** start of Text section **

Ilustración de Erich Gordon.

Sufrimos una sequía que, sin llegar todavía a los pavorosos niveles de la de 93-96, ya comienza a diezmar cosechas, vaciar pantanos y a causar restricciones en el abastecimiento de aguas. Si en otoño no lloviera, las consecuencias serían catastróficas para gran parte del país. Para las gentes del sur, al menos, la amenaza de la sequía siempre estuvo al acecho, dispuesta al zarpazo fatal. Recuerdo algunos años en lo que sólo se disponía de una hora de agua corriente en Sevilla, que aprovechábamos para llenar cubos y bañeras para el consumo cotidiano. La sequía, la pertinaz sequía, que se decía. El agricultor siempre miró con angustia los prolongados cielos azules, rezando porque las borrascas cubrieran el cielo con esas benditas nubes preñadas de un agua que saciara la sed de sus campos.

Pero no llueve. Y la sequía era lo que le faltaba al campo, a la agricultura y ganadería. Después de décadas de abandono y de desprecio por parte de las sociedades urbanas —que son las que mandan— y de un BOE y un Diario Oficial de la UE siempre limitantes y restrictivos, —empeñados, al parecer, en dificultar la actividad agraria—, llega la sequía con sonoridad de castigo bíblico. Llevábamos tiempo advirtiendo de la venganza del campo en forma de escasez alimentaria y subida de precios, y, en efecto, la venganza ha llegado en forma de subida de precios que no menguará durante un tiempo. La sequía, que puede dar la puntilla a cosechas y rentas, no hará sino acelerar esta dolorosa y onerosa carestía. Ojalá llueva, ojalá.

** end of Text section **

* **Problem set**
**a.** Quote the text section word for word, starting at "Sufrimos una sequía" and ending with "de sus campos.".
**b.** How does the text section go on? Write the next part.

** start of Recorded data **

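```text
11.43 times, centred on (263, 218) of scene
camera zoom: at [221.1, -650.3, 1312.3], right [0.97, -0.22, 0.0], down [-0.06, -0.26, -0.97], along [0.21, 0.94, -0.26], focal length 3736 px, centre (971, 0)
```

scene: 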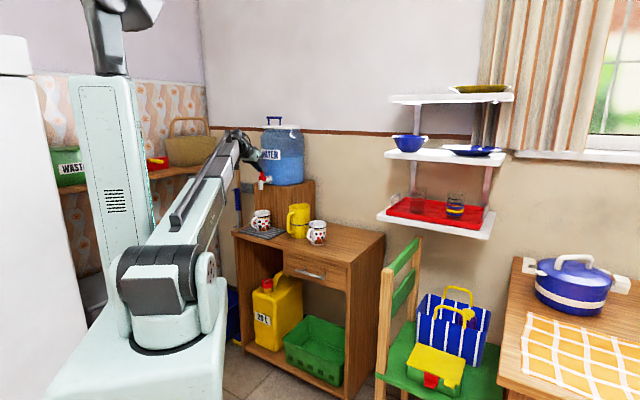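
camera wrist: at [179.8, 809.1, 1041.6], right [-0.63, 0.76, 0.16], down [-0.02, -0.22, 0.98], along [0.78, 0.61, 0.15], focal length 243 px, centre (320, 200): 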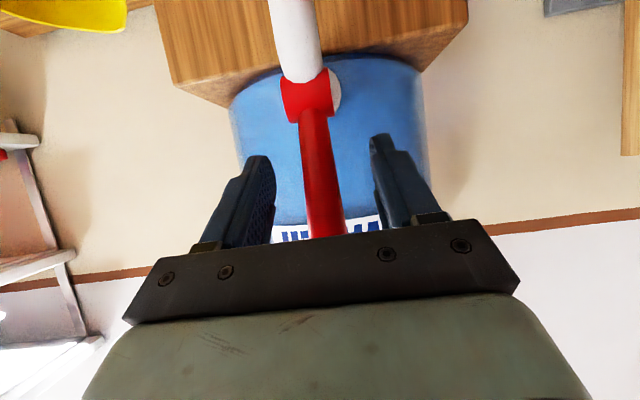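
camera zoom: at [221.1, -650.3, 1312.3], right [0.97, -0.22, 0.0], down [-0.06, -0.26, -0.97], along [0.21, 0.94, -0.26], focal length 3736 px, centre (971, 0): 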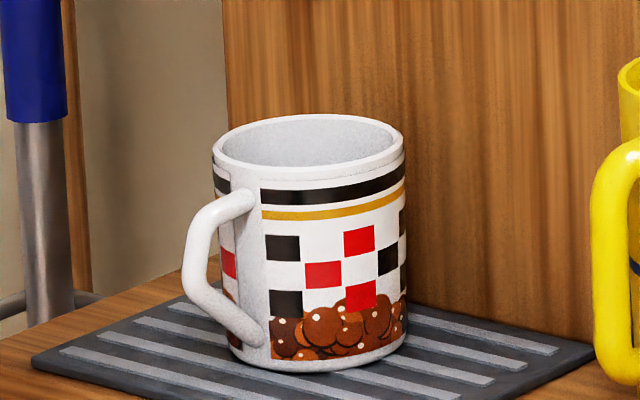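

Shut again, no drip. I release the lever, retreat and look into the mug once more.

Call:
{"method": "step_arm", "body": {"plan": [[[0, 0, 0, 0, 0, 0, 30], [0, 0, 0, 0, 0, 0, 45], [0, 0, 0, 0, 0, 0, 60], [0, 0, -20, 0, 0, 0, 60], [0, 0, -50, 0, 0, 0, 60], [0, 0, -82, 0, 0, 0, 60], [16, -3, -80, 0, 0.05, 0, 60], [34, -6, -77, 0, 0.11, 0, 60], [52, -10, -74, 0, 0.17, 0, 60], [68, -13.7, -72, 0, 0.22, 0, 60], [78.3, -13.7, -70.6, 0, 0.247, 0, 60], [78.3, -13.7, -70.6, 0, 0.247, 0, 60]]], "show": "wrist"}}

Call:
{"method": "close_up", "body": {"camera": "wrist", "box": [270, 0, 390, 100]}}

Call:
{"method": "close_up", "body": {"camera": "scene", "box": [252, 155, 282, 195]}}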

** end of Recorded data **

* **Written responses**
**a.**
Sufrimos una sequía que, sin llegar todavía a los pavorosos niveles de la de 93-96, ya comienza a diezmar cosechas, vaciar pantanos y a causar restricciones en el abastecimiento de aguas. Si en otoño no lloviera, las consecuencias serían catastróficas para gran parte del país. Para las gentes del sur, al menos, la amenaza de la sequía siempre estuvo al acecho, dispuesta al zarpazo fatal. Recuerdo algunos años en lo que sólo se disponía de una hora de agua corriente en Sevilla, que aprovechábamos para llenar cubos y bañeras para el consumo cotidiano. La sequía, la pertinaz sequía, que se decía. El agricultor siempre miró con angustia los prolongados cielos azules, rezando porque las borrascas cubrieran el cielo con esas benditas nubes preñadas de un agua que saciara la sed de sus campos.

**b.**
Porque menos cosechas significa, como bien sabemos, encarecimiento cierto de los alimentos. Los precios agrarios, se mantendrán altos durante estos próximos meses, sin que se le pueda achacar a agricultores ni a distribuidores la responsabilidad de esta alza que drena los bolsillos e impulsa la inflación. Pero, a buen seguro, serán muchas las voces que carguen contra el sector agrario, en vez de cuestionarse porque cada año cuesta más producir y porqué cada año son más los agricultores y ganaderos que abandonan sus explotaciones y su modo de vida. El mundo rural parece molestar, con sus tractores, regadíos y granjas, al idealismo urbano actual, por lo que cargan contra ellos. Son muchas las causas y las producciones afectadas, pero en este artículo queremos centrarlas en un único sector, el cárnico y ganadero, que está siendo acosado gravemente, sin que exista una mejor alternativa, todavía, a la proteína animal que precisamos.

Desde hace mucho tiempo, existieron los vegetarianos, personas que deciden libremente no comer carne ni sus derivados. Algunos, ni siquiera huevos, leche o productos lácteos. Nos parece perfecto. El vegetarianismo es una corriente muy digna y respetable. Si alguien no desea comer carne por cualquier razón, sea religiosa, sanitaria, dietética o ideológica, hace muy bien no comiéndola. Todos conocemos a personas vegetarianas que disfrutan de su alimentación y que son merecedoras del máximo respeto, respeto que, como es lógico, también hay que exigir para las personas que desean, por las causas que fuera, comer carne. Pero, desgraciadamente, en estos últimos años ha ido apareciendo un activismo que ataca, directamente, a granjas, mataderos o restaurantes especializados en productos cárnicos. Podríamos pensar que se trata de la opción de una minoría radical, a la que no se le debería prestar mayor atención. Quién sabe.

«El animalismo crece en paralelo a la sensibilidad de la sociedad urbana»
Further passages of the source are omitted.